What Actually Matters
Sound beats picture quality every single time. A slightly shaky video with clear audio is infinitely more valuable than perfectly stable footage where you can't hear anything.
Tell people this upfront. A quick tip before they submit a video: get close to the sound source. That's the whole trick.
| Priority | Why It Matters | Quick Fix |
|---|---|---|
| Audio clarity | People will forgive bad video, never bad sound | Get within 2 meters of your subject |
| Basic stability | Unwatchable if it's all over the place | Brace your elbows against your body |
| Sufficient light | Can't share what you can't see | Face your subject toward the light source |
The best practices for video content cover this in detail, but honestly, those three things handle 90% of issues.
Timing: When to Ask for Submissions
You have two windows: during the event and immediately after. Both work, but they're different beasts.
During the event gets you raw, genuine reactions. The energy is high. People are excited. The downside? They're also distracted, busy, possibly several drinks in.
Immediately after catches people while the experience is still fresh but they're calmer, more willing to review their footage and submit something decent.
The real answer? Use both. Set up your platform so people can submit a video whenever it makes sense for them.
The 48-Hour Rule
If someone doesn't submit within 48 hours of your event ending, they probably won't. The moment has passed. The footage is buried in their camera roll under 300 other photos.
Send one reminder at the 24-hour mark. Make it personal, not automated spam. Something like: "Your footage from last night would make this recap epic. Takes 30 seconds to upload."
That's it. No nagging. No guilt trips. Just a gentle nudge.
Technical Stuff That Actually Impacts Submissions
File size kills uploads. Someone's trying to submit a video on event WiFi (which is always terrible) or their mobile data. A 2GB file isn't happening.
Compression matters here. Most platforms handle this automatically, but if you're building your own system, you need to sort this out. Understanding video codecs helps, but the short version: H.264 is your friend. It's compatible everywhere and compresses well.
What Format to Accept
Accept everything. Seriously. MOV, MP4, whatever Android spits out.

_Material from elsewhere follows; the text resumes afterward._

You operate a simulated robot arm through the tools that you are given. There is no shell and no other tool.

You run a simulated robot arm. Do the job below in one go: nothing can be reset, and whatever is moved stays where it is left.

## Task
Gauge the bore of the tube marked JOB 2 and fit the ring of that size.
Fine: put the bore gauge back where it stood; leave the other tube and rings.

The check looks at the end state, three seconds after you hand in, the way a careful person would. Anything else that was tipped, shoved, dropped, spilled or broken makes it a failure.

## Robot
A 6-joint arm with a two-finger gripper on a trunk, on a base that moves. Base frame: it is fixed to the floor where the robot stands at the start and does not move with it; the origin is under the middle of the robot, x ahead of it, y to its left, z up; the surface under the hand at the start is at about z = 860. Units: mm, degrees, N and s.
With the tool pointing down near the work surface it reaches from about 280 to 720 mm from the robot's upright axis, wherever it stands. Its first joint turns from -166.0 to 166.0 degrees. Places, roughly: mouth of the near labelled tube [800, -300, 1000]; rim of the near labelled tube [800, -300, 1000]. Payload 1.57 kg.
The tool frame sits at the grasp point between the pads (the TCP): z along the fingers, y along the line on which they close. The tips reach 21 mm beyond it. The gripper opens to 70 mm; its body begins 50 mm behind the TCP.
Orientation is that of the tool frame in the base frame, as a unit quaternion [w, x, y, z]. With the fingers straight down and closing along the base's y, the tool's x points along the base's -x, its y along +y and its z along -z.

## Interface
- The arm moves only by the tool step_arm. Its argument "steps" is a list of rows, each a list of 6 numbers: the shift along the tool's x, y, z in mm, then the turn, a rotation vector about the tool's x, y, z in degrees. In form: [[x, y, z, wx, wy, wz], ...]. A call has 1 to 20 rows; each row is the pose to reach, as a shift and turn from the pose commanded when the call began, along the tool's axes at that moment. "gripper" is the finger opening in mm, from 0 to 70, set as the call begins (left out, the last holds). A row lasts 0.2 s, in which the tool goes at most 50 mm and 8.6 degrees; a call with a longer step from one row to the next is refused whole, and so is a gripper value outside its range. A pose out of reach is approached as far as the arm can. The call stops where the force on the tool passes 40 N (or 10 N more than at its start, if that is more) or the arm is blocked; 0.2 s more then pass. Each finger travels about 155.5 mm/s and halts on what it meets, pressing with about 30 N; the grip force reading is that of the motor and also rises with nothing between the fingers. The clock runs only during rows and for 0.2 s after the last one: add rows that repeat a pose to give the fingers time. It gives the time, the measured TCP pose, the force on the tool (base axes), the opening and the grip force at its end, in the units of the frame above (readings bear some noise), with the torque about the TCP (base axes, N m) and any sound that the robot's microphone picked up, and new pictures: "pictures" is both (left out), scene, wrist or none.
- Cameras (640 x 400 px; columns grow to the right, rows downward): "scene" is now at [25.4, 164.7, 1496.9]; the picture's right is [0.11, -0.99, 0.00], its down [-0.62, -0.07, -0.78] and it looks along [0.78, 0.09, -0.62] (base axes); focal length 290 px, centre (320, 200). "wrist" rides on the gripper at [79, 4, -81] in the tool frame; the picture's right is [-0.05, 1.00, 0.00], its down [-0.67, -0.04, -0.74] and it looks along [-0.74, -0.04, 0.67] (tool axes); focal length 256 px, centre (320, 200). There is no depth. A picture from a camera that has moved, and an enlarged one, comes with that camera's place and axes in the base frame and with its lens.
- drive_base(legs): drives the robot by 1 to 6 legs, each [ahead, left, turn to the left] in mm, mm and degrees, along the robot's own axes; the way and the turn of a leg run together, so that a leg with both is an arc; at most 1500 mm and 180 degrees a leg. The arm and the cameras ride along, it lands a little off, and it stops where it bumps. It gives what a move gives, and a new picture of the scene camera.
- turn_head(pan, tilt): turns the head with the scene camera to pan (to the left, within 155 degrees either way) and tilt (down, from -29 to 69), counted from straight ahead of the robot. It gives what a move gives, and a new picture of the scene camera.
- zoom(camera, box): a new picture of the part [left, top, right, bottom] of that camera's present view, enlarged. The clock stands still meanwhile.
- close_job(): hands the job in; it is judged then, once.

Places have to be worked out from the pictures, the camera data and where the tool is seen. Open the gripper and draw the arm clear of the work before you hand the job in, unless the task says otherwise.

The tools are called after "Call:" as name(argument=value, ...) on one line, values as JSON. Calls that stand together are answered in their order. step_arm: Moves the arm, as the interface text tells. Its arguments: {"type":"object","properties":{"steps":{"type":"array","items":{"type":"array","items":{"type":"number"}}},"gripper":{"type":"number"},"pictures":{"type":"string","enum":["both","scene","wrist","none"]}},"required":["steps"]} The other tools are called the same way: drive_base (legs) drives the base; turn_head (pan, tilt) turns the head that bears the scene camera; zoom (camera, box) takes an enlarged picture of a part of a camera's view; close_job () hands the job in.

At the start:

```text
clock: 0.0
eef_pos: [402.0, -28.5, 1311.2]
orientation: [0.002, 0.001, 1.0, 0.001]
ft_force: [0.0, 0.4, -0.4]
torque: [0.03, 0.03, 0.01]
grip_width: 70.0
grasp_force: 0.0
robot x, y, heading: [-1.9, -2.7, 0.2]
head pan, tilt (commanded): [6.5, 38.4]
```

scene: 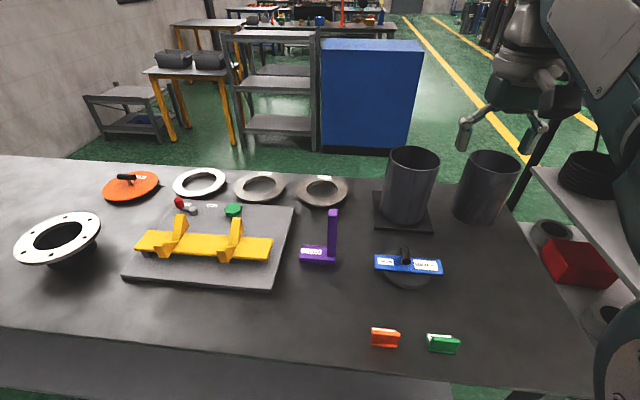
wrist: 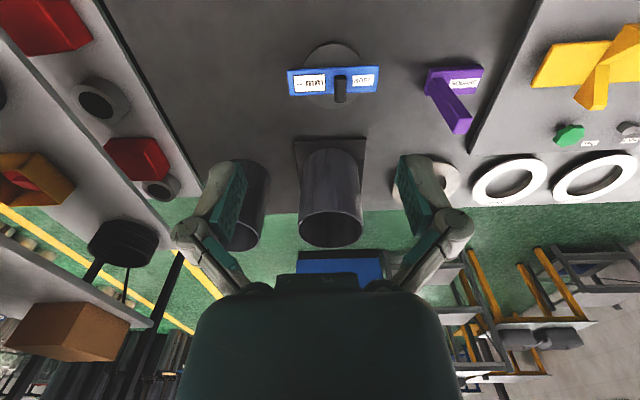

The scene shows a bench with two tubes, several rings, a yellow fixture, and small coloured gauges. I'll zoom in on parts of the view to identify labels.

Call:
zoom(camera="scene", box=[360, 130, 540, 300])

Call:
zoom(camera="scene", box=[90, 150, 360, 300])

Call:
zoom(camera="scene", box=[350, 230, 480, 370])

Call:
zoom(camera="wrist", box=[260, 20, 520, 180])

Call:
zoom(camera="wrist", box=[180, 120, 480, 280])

Your platform should handle the conversion, not your users.
The moment you tell someone "sorry, we only accept MP4 files," you've lost them. They don't know what that means. They don't care. They just wanted to share a cool moment.
- Accept: All common video formats from mobile devices
- Max file size: At least 500MB (preferably unlimited with chunked uploads)
- Orientation: Both vertical and horizontal (let people film how they want)

Making People Want to Submit
Here's the thing nobody talks about: most event footage sits on phones forever because there's no incentive to share it.
Give people a reason. Not a prize draw or some gimmicky contest. A real reason.
Recognition works. Tell people their footage might appear in the official event recap. Tag them when you use it. Make them part of the story.
Social proof works. When people see others submitting videos and getting featured, they want in. It's not complicated psychology.
The content curation process matters here. You need to actually use the videos people submit. If you collect 50 clips and use none of them, word gets around. Next time, nobody bothers.
Content Licensing Without the Lawyer Speak
You need permission to use people's footage. Obviously. But you don't need a 12-page legal document.
A simple checkbox works: "I agree to let [event name] use this video in promotional materials and social media." Done.
For anything more complex, look into what content licensing actually involves, but for most events, basic consent is enough. Just be clear about what you're doing with their content.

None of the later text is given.